Earthly and Divine

Review by Allison Zbicz Michael

While most clerical fiction is dominated by celibate protagonists or scenes of saccharine domestic simplicity, A Tumblin’ Down gives the whole clerical family the starring role. Uniquely equipped to tell this tale, Sarah Hinlicky Wilson grew up as a pastor’s daughter in rural Delaware County, New York, a part of the country described beautifully (and sometimes very humorously) in the novel, and she has served her adult years as a pastor, a theologian, and a pastor’s spouse. While not autobiographical in the details, and often whimsical in style, the author’s voice and intuitive sense of the challenges and possibilities for the characters come through on each page.

A Tumblin’ Down follows experiences of each member of the Abner family — especially Pastor Donald, his wife, Carmichael, and his pre-teen daughter, Kitty — who each (in their own eccentric ways) struggle to make peace with themselves, their past, and their community. Only Saul and Asher, the family’s two youngest sons, have yet to be filled with the self-conscious quest to reconcile their past and present. After a horrific tragedy occurs, the quotidian struggles of parish life at Mt. Moriah Lutheran Church, and community life in Shibboleth, New York, become a crushing load for the family and for the church community.

While not every clergy family will experience a loss like the one the Abner family experiences, the novel will surely resonate with anyone who has spent time in church ministry. The church she presents captures the earthly and divine character of the parish community, from the wicked sins and absurd foibles of the people of God to the transcendent goodness of God mediated through human frailty. What clergy family does not know about tense council meetings and plotting members, the unique and humorous awkwardness of synod and diocesan assemblies, self-doubt and spiritual crises, the challenges faced by spouses who bring their gifts and struggle to find their place, and the difficulties of fitting in as the preacher’s kid?

But so too, what pastor has not received the kindness of an elderly parishioner whose faith through long life has helped anchor his own?
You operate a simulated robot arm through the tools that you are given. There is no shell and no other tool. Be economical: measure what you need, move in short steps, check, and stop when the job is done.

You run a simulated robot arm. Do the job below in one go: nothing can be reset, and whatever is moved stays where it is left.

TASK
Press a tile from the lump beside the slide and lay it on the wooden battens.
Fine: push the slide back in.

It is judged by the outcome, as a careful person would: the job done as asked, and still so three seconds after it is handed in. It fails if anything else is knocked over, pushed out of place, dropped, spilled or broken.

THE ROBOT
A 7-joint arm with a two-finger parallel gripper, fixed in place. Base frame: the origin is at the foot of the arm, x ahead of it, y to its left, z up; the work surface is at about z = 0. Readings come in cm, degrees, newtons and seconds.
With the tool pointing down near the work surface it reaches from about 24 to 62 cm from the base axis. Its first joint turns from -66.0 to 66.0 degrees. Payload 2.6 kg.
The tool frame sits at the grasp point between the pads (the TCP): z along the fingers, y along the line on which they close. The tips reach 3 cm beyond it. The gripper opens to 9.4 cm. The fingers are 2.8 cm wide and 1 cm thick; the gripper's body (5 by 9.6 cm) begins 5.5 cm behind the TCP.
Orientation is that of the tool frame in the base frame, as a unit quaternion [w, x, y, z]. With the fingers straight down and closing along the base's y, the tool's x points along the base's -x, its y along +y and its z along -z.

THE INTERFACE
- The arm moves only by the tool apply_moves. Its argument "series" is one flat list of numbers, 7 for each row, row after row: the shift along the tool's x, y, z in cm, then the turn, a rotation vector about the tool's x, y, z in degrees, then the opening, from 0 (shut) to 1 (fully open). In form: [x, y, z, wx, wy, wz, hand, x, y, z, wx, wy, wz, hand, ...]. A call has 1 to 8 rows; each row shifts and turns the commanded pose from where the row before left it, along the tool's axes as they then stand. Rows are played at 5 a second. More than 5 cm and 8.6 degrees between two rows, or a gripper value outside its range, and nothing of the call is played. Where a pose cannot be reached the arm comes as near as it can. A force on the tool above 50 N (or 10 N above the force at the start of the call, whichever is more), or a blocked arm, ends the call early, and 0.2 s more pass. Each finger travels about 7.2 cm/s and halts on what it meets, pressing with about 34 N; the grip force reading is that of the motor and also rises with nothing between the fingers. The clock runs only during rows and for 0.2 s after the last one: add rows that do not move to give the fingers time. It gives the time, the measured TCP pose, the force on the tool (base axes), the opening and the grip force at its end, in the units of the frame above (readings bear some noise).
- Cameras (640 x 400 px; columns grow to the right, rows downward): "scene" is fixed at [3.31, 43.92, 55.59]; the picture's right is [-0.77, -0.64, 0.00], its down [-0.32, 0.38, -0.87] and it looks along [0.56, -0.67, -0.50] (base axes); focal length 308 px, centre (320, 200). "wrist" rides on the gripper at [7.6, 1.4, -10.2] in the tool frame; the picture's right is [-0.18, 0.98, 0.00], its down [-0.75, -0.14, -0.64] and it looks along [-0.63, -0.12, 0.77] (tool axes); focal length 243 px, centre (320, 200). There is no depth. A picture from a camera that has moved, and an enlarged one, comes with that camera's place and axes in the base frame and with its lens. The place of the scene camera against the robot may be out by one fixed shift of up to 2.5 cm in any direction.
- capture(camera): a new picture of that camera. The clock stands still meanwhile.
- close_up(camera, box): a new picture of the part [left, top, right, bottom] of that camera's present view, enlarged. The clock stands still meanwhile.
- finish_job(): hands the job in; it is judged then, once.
Or what priest has not heard some necessary but forgotten truths spoken to her by a faithful colleague? Which of us has not found grace to help in time of need? The Abner family certainly has.

The grace that the members of the Abner family find along the way never provides a facile answer to the pain of their loss, and often the grace of God that carries them from one day to the next is so very hard for them to see, but Pastor Donald, Carmichael, and Kitty all catch glimpses of it in surprising places along the way. This nuanced account of grief, grace, and the life of the clerical family all make this book well worth your attention. Whether you want to experience through the Abner family the challenges, absurdities, and joys of clergy family life, or whether you are weighed down by grief or a difficult season in ministry, A Tumblin’ Down may give you a glimpse of grace, too.

The Rev. Dr. Allison Zbicz Michael is associate pastor of St. Francis’ Church, Potomac, Maryland.